CD Review of Sagarmatha by The Appleseed Cast
The Appleseed Cast: Sagarmatha
Recommended if you like
Explosions in the Sky, The Cure,
Helio Sequence
Label
Militia
The Appleseed Cast:
Sagarmatha

Reviewed by Neil Carver

()

T
he Appleseed Cast may have started out in the late ‘90s, lumped in with the Emo movement, but a decade later, their sound is anything but. Their latest studio release, Sagarmatha (the name of the area in Nepal that contains Mt. Everest, and the name of an international distributor of cannabis seeds – you decide which is more appropriate), is a beautiful, lush work of almost entirely instrumental alt-pop. The album is evocative and ambient without ever forgetting that pop music is supposed to be catchy. When the few vocals do arrive, they serve merely to supplement the music, a perfect grounding element that keeps the effervescent songs from flying too far away.

Sagarmatha opens with "As the Little Things Go" and "A Bright Light" at 8:15 and 7:05, respectively. The first builds over the six minutes of layered guitars and synthesizers to a culminating wash of vocals almost drowned in the music. A solid, driving, straight-ahead drum track never lets the forward momentum drag. Just as the song finishes with a blur of sound, "A Bright Light" picks up like a second movement, almost a mirror image of the first. Solid pop melodies and plaintive lyrics repeating "one bright light is all" buried under a wave of distorted guitar leads to the music slowly peeling away to reveal elegant strumming and spacey keyboards carried by a simple, but perfectly placed machine rhythm. "A Bright Light" also ends in a wash of sound, but with a quieter, more embracing feel that says, "Okay… you’re here now."

"The Road West," the third track and another eight-minute number, is the most meditative song on the album. It is structured like three different songs, a dark and ambient piece that breaks on the rocks of some hard, distorted guitars, only to fall back into the calm of a sparkling melody that plays like sunshine on water. This sense of multiple acts within a song works throughout the album, each act complementing and reinforcing the other so that no words are necessary to take you on the journey this road delivers.

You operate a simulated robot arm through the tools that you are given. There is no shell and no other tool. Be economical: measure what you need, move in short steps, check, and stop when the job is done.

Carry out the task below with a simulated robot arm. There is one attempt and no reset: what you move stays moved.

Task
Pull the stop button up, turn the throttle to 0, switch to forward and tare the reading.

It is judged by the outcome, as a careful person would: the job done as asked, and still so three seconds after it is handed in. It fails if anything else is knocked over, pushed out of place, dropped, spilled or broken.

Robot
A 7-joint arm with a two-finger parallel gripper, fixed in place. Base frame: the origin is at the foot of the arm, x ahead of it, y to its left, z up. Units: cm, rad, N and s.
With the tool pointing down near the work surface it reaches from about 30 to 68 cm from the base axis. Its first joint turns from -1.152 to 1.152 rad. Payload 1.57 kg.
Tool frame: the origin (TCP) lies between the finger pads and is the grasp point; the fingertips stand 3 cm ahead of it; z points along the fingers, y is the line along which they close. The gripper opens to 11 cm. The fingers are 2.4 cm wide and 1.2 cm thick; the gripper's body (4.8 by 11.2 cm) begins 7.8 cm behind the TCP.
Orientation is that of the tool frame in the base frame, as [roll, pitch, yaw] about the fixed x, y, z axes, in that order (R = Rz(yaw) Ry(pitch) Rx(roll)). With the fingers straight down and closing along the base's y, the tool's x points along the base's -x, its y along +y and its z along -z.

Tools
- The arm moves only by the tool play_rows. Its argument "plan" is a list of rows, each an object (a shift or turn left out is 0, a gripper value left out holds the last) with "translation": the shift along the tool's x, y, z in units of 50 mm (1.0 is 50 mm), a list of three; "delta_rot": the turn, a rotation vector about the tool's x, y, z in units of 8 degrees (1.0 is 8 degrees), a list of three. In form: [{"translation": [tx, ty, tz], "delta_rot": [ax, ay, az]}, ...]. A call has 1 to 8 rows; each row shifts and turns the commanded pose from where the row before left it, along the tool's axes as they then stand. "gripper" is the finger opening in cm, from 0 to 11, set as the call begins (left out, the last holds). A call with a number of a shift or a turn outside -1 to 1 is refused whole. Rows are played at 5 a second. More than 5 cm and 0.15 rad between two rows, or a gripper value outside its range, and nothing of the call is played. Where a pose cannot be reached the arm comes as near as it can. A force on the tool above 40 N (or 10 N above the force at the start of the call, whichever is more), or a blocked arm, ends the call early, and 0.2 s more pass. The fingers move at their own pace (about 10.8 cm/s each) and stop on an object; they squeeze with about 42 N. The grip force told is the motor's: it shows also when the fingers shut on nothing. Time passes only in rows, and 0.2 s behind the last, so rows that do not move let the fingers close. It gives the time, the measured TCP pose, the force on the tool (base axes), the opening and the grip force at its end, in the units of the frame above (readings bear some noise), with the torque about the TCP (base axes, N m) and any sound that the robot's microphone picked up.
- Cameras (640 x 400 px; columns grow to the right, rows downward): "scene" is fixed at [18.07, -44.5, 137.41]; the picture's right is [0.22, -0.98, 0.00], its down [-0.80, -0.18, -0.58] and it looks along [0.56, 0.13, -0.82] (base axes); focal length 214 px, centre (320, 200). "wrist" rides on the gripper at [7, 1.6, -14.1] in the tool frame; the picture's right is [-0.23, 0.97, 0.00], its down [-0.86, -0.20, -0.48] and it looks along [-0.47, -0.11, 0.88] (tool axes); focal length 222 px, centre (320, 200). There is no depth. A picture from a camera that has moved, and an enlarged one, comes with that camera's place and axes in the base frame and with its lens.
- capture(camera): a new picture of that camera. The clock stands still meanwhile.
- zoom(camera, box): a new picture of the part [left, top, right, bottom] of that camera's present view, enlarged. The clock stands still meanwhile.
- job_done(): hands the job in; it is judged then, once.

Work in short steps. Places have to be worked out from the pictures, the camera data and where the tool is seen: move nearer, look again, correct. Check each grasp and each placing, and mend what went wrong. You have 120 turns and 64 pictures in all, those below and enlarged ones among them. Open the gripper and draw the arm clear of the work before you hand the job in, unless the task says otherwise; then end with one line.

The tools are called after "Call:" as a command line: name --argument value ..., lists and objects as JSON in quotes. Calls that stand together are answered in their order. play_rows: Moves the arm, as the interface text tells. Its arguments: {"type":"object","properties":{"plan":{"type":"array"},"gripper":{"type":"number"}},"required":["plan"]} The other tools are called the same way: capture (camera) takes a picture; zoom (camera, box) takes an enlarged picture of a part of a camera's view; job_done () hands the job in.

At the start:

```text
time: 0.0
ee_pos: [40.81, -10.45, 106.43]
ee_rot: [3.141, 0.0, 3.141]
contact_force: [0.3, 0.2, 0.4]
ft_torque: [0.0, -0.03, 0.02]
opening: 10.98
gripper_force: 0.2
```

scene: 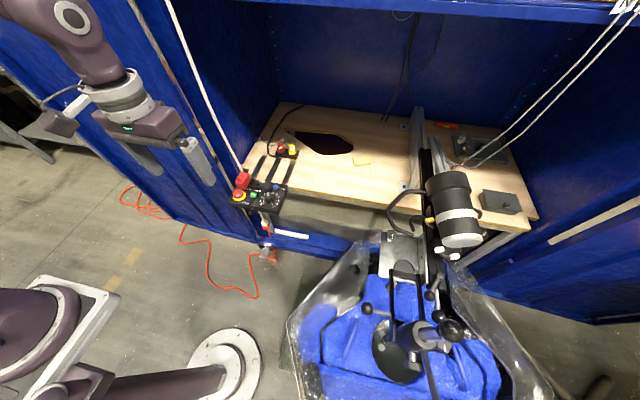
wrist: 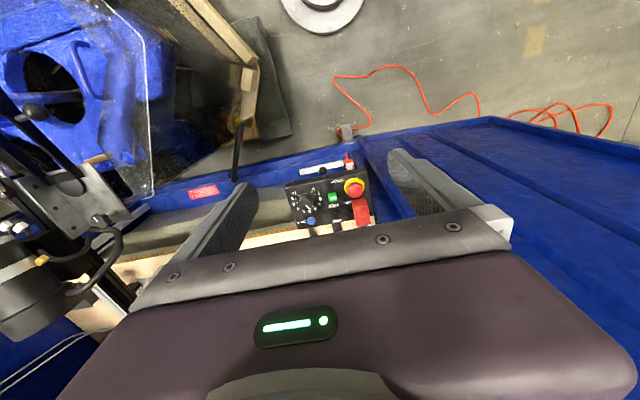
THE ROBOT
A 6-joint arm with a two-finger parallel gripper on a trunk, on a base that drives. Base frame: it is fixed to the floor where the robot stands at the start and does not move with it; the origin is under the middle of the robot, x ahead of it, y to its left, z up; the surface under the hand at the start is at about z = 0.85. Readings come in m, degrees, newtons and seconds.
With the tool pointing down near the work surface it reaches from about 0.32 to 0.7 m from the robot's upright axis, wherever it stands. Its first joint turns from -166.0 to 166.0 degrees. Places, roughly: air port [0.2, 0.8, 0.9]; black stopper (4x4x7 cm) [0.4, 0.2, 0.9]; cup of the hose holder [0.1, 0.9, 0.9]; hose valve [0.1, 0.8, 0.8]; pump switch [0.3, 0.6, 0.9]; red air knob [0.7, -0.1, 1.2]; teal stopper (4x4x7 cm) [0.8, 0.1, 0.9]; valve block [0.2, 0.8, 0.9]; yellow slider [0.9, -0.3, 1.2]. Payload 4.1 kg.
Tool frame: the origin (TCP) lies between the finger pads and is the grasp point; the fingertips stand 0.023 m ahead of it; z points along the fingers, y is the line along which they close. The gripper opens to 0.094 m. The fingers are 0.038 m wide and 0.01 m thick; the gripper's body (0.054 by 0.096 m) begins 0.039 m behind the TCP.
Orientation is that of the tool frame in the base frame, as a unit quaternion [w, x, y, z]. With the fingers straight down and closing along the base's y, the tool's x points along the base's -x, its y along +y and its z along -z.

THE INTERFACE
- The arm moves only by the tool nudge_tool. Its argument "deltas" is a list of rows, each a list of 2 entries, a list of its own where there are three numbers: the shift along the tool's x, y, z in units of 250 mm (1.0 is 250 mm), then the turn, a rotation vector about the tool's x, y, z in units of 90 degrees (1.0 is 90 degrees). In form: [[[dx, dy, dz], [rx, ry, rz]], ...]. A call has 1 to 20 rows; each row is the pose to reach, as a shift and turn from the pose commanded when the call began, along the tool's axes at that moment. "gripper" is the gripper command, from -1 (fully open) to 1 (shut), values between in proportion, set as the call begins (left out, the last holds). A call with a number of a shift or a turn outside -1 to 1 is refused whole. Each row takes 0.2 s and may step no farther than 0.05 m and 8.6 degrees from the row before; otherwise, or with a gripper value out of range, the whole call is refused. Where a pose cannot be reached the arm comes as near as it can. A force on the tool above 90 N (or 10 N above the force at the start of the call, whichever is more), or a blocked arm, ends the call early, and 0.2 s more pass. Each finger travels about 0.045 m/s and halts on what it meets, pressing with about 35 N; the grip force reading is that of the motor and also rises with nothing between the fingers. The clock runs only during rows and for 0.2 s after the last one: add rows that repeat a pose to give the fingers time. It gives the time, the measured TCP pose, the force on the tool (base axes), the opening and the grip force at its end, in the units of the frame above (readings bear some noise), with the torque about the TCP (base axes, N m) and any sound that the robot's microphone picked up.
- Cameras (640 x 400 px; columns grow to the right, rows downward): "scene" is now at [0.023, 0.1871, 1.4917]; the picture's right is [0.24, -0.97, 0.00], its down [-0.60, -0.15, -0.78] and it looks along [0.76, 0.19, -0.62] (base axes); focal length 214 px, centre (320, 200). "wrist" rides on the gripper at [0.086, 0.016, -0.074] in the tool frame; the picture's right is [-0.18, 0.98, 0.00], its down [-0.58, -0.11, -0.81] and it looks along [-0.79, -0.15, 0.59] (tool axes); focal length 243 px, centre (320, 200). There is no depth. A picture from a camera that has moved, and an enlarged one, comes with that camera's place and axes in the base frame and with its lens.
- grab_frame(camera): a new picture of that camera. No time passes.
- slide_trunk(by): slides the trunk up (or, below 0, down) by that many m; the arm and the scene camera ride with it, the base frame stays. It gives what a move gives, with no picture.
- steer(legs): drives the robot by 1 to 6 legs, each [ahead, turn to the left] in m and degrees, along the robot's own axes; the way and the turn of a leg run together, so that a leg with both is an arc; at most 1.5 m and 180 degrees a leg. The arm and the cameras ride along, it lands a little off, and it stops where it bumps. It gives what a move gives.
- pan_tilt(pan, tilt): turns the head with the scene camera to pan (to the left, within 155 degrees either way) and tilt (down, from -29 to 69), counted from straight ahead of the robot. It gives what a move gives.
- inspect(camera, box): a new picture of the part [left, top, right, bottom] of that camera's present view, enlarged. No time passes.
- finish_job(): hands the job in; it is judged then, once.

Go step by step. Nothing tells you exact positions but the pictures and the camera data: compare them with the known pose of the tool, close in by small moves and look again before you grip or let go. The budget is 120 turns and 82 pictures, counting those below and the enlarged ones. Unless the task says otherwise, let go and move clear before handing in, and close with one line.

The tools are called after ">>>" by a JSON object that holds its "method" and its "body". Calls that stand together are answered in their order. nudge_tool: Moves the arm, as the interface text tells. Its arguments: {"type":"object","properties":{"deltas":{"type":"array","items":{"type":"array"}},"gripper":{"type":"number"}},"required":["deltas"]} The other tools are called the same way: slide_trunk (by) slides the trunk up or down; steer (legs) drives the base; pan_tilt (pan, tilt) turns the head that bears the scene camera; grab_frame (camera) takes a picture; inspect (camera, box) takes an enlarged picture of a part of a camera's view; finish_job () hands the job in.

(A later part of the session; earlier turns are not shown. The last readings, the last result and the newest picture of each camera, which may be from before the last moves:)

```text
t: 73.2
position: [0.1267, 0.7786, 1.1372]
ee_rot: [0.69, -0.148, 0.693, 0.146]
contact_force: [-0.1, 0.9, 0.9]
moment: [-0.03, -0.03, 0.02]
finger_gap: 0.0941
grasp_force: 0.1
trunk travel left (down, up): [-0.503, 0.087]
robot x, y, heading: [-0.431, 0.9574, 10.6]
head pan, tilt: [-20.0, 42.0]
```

The only real pop single on the album is the fourth track, "The Summer Before," and it’s the anomaly, being only three minutes long and constructed with the standard stanza and refrain format. Yet it’s the perfect single for this album, because it captures its spirit, providing something radio-friendly that doesn’t compromise what Sagarmatha is really all about.

The last half of the album is nearly all instrumental, perhaps taking influence from the likes of Explosions in the Sky or Godspeed You Black Emperor! as much as the Cure or Cocteau Twins. They impressively mix expansive, multilayered instruments with sparse and minimalist electronics (which make "Like a Locus" a standout trip-hop-esque dance number), then wrap it all up beautifully with the most passionate and aggressive of tracks. "An Army of Fireflies" just drips with Disintegration influences, using pounding drums and dueling guitars to speak instead of Robert Smith’s vocals.

Whatever the Appleseed Cast has been in the past (Midwest post rock… what?) they have truly transformed themselves into a band that creates fascinating soundscapes that may be experimental, but never fail to hook you with their unspoken story. Highly recommended.